Garść zabawnych doniesień związanych z F1

Rywale żartują z wydepilowanych nóg Alonso, Newey opowiada o nieudanym balowaniu w Brazylii
12.11.1017:10
Grzegorz Filiks
4772wyświetlenia

Podczas wczorajszej konferencji prasowej wśród pretendentów do tegorocznego tytułu mistrza świata Formuły 1 można było zauważyć duże rozluźnienie. Całej czwórki nie opuszcza wyśmienity humor, a „ofiarą” tego humoru stał się Fernando Alonso.

Lewis Hamilton powiedział wczoraj, że wspólnie z Markiem Webberem podpatrzył Alonso przechadzającego się po padoku na torze Yas Marina. W oczy obu panów rzucił się jeden jakże interesujący szczegół - gładkie i lśniące nogi kierowcy Ferrari.

Jestem zdumiony tym, jak Fernando mógł wytrzymać ból związany z woskowaniem nóg - śmiał się Hamilton. Mark mi je pokazał (nogi Alonso) i pytał, jak wysoko sięga to wydepilowanie. Moja reakcja była mniej więcej taka: 'Wow, one są lśniące'. Brytyjczyk dodał, że Alonso - zapalony kolarz - zareagował na żarty z odpowiednią dozą humoru.

Red Bull „zabalował” po wygraniu mistrzostw




Z innych humorystycznych doniesień, zespół Red Bull Racing powinien być wdzięczny Opatrzności, że Adrian Newey zajmuje się w ich ekipie konstruowaniem bolidów, a nie obmyślaniem planów na posezonową imprezę. Próba świętowania 51-latka podczas ostatniego weekendu w Brazylii, gdzie to Red Bull zapewnił sobie tytuł w klasyfikacji konstruktorów była łagodnie mówiąc mało udana.

Brytyjczyk uważany za inżynieryjnego 'guru' Formuły 1 wyznał agencji prasowej Reuters, że niedzielny wieczór w Sao Paulo był 'nieco surrealistyczny'. Po wspólnej kolacji z szefem stajni Christianem Hornerem i wypiciu kilku miejscowych alkoholowych drinków, obaj panowie postanowili wstąpić do dyskoteki, ale chcieli również zdążyć na swój samolot, który odlatywał przed świtem. Niestety, Newey'owi i Hornerowi nie udało się znaleźć wejścia do klubu...
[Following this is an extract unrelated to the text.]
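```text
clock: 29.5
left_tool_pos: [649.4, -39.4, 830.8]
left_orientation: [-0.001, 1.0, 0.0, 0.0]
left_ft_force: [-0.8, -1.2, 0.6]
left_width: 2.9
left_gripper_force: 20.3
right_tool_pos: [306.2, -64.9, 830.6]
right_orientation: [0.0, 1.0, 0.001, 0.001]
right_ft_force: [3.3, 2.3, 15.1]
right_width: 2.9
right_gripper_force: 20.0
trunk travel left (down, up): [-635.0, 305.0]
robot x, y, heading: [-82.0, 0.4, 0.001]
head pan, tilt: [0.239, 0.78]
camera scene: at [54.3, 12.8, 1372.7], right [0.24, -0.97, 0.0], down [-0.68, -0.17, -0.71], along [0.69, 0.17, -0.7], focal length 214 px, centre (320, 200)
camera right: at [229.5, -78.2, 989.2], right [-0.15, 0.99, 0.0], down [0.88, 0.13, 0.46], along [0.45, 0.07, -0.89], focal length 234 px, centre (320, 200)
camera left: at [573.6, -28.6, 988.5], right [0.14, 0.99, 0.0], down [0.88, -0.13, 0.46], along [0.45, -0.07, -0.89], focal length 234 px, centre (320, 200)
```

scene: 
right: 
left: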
Christian, ja i paru chłopaków z Renault chcieliśmy się dostać przed barierki ustawione przed tłumem, bo nie byliśmy pewni gdzie mamy iść, wtedy zobaczyliśmy menedżera naszej ekipy Jonathana Wheatleya wewnątrz i pomyśleliśmy, że musimy być we właściwym miejscu - opowiadał Newey z chichotem. Tak więc Christian i ja przeskoczyliśmy przez barierki - w tym momencie zobaczyliśmy paru goryli ubranych po służbowemu idących w naszą stronę.

Christiana ściągnięto z barierki tak, że znalazł się na czworakach. Ja pomyślałem: mnie nie wezmą, dziękuję bardzo. Podniosłem więc ręce do góry i krzyknąłem 'Stop'. Wtedy chłopcy z Renault oczywiście pomyśleli, że to sytuacja niczym z Paryskich zamieszek i zrobiło im się gorąco. A więc w ogóle nie udało nam się nigdzie wejść. Tak wyglądało nasze świętowanie w niedzielę wieczór!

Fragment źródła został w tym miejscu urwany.